Document section start

Themes from Wes Craven, fashion houses, and many artists add some color to Chrome--if you can find some empty pixels in the browser to show them off.

Stephen Shankland Former Principal Writer
Stephen Shankland worked at CNET from 1998 to 2024 and wrote about processors, digital photography, AI, quantum computing, computer science, materials science, supercomputers, drones, browsers, 3D printing, USB, and new computing technology in general. He has a soft spot in his heart for standards groups and I/O interfaces. His first big scoop was about radioactive cat poop.
Expertise Processors, semiconductors, web browsers, quantum computing, supercomputers, AI, 3D printing, drones, computer science, physics, programming, materials science, USB, UWB, Android, digital photography, science. Credentials
  • Shankland covered the tech industry for more than 25 years and was a science writer for five years before that. He has deep expertise in microprocessors, digital photography, computer hardware and software, internet standards, web technology, and more.
Stephen Shankland
2 min read
Mariah Carey gets her own Google Chrome theme.
Mariah Carey gets her own Google Chrome theme. Stephen Shankland/CNET

I'm a little confused. Is Chrome supposed to be a minimally intrusive window to the Web or a splashy showcase for your favorite graphical style?

If you're in the latter camp, the type of person who picks desktop wallpaper carefully and reskins every software that can be reskinned, you'll be pleased with Google's unveiling Monday of artist themes for its Chrome browser. If you're the more utilitarian sort, avoid clicking on the Themes Gallery page.

These two possible attitudes aren't mutually exclusive, but they do live awkwardly together in Chrome. For an artistic canvas, Google's browser has only a minimal menu bar across the top, and it's often obscured by tabs. The best opportunity to show off some graphical pizzazz is the new-tab page, which perhaps someday will become some all-purpose Google portal page but for now is just a means to getting to some other Web page as fast as possible.

But Marissa Mayer, Google's vice president of search and user experience, enjoys any opportunity to promote her fondness for fashion and art. Who else could have been behind the Oscar de la Renta, Chloe, Kate Spade, and Dolce & Gabbana themes?

Document section end
Data section start

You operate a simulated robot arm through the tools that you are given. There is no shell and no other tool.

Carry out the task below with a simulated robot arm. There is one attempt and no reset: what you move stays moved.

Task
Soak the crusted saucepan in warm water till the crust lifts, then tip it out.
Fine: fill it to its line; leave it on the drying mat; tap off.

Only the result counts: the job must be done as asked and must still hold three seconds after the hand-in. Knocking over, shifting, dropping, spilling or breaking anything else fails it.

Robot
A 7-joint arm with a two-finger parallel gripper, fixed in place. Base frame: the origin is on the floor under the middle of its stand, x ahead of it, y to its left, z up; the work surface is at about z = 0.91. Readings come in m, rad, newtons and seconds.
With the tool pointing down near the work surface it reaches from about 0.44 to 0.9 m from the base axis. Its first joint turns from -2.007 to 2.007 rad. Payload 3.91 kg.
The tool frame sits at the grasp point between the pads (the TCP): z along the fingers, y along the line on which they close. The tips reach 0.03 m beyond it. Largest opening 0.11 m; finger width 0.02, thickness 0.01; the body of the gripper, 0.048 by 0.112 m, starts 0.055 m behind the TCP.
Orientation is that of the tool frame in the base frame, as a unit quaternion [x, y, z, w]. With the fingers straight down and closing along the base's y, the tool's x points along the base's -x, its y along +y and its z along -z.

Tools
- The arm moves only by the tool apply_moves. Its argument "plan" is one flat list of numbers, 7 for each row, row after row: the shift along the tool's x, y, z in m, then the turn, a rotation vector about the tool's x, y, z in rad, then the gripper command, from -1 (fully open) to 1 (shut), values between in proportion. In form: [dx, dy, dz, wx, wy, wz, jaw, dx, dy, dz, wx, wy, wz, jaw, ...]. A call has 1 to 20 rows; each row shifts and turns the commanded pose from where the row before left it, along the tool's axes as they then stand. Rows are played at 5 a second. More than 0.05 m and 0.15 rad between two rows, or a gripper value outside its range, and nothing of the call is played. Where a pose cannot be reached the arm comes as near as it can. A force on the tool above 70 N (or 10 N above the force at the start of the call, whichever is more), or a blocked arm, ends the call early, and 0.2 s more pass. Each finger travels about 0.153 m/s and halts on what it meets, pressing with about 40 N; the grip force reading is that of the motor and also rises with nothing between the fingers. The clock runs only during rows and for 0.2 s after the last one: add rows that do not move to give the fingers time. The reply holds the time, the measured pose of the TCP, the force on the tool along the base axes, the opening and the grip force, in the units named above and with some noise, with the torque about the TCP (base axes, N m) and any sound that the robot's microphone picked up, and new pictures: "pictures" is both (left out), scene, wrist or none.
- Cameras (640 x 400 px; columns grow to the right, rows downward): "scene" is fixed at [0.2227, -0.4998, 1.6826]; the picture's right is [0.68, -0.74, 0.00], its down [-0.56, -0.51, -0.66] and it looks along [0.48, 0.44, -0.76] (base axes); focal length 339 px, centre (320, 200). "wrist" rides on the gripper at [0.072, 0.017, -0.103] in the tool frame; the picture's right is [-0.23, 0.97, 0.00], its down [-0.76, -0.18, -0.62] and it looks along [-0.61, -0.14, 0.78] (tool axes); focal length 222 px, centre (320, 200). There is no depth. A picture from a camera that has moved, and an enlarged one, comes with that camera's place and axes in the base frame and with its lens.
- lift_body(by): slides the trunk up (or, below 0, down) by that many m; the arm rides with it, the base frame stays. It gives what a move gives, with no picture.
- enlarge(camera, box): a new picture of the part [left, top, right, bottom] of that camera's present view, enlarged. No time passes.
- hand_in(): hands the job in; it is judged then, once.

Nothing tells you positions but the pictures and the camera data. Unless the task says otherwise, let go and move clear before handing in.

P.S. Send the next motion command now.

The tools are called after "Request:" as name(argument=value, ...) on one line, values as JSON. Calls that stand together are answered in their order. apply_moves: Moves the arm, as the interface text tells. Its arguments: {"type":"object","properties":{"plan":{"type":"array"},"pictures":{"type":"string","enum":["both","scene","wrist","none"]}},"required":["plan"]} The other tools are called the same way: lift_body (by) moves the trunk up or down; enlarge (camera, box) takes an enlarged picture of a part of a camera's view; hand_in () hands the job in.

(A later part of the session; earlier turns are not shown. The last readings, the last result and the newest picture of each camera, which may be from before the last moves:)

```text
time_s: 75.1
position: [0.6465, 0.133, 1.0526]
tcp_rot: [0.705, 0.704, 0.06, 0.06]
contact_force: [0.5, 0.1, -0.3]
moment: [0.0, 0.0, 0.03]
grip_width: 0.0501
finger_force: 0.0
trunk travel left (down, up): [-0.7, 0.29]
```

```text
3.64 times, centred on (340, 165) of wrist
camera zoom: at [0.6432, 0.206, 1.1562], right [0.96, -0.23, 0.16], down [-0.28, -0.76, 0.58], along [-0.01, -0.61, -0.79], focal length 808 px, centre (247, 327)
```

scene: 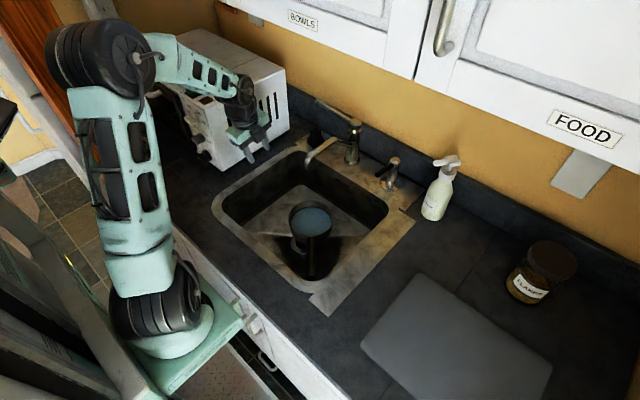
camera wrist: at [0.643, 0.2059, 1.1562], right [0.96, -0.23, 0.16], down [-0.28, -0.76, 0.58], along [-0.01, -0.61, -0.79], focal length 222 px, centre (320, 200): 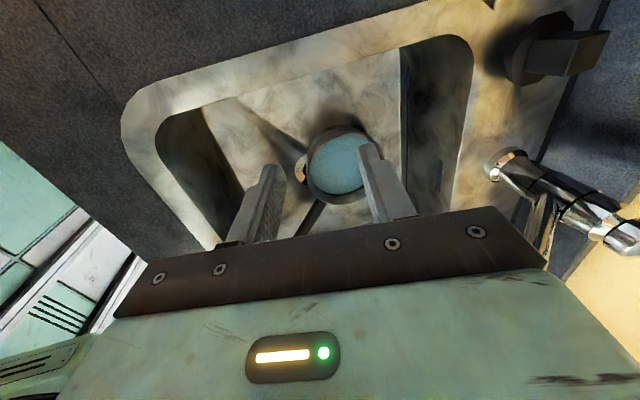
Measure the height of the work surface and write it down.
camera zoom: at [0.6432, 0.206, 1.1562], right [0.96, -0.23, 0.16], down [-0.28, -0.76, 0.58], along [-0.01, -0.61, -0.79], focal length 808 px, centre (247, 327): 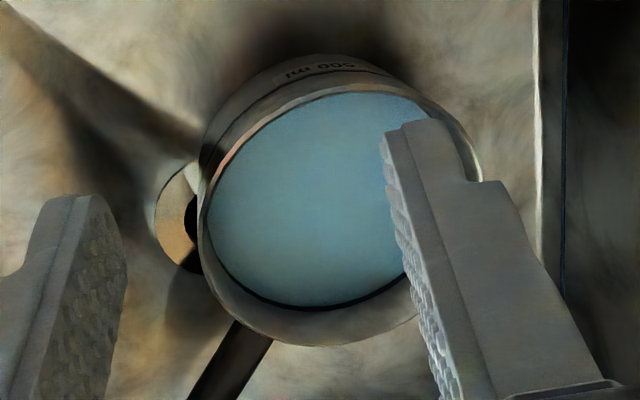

Data section end

→ Requests
[1] Set down the document section as it stands from "Stephen Shankland Former" to "radioactive cat poop.", and nothing more.
[2] Continue the document section from where it stops.

→ Exercise responses
[1]
Stephen Shankland Former Principal Writer
Stephen Shankland worked at CNET from 1998 to 2024 and wrote about processors, digital photography, AI, quantum computing, computer science, materials science, supercomputers, drones, browsers, 3D printing, USB, and new computing technology in general. He has a soft spot in his heart for standards groups and I/O interfaces. His first big scoop was about radioactive cat poop.

[2]
A total of 100 new themes are now an option alongside the less eye-catching themes that Google already offered on its own. Mayer's status as patron of the arts only goes so far, though: several artists declined the opportunity to give their work to Google for free, according to The New York Times.

Themes are just eye candy, though perhaps HTML5's built-in audio support will add another dimension some day. Nevertheless, plenty of people care passionately about themes as a way to lighten up their computing experience or display loyalty to some cause. (Any Porsche fans out there?) One feature in Firefox 3.6, code-named Namoroka and about to enter beta testing, is the advancement of the Personas visual customization tool from plug-in to built-in.

I ran into a few snags. The menu-bar text of Mariah Carey's Memoirs of an Imperfect Angel theme was only visible on a very wide monitor, with Chrome not maximized and few tabs showing. With the Takora Kimiyoshi Futori theme, I couldn't read status bar pop-up text such as a Web address I hovered over with my mouse. And switching from one theme to another changed the menu bar but not an already visible new-tab page, producing an even more jarring opportunity for visual cacophony.

I generally don't use themes, but I have to say I'm glad they exist. They enable a certain whimsy and help add a bit of spice to a computing experience that can be very impersonal.

Sixteen of the hundred themes now available for Chrome.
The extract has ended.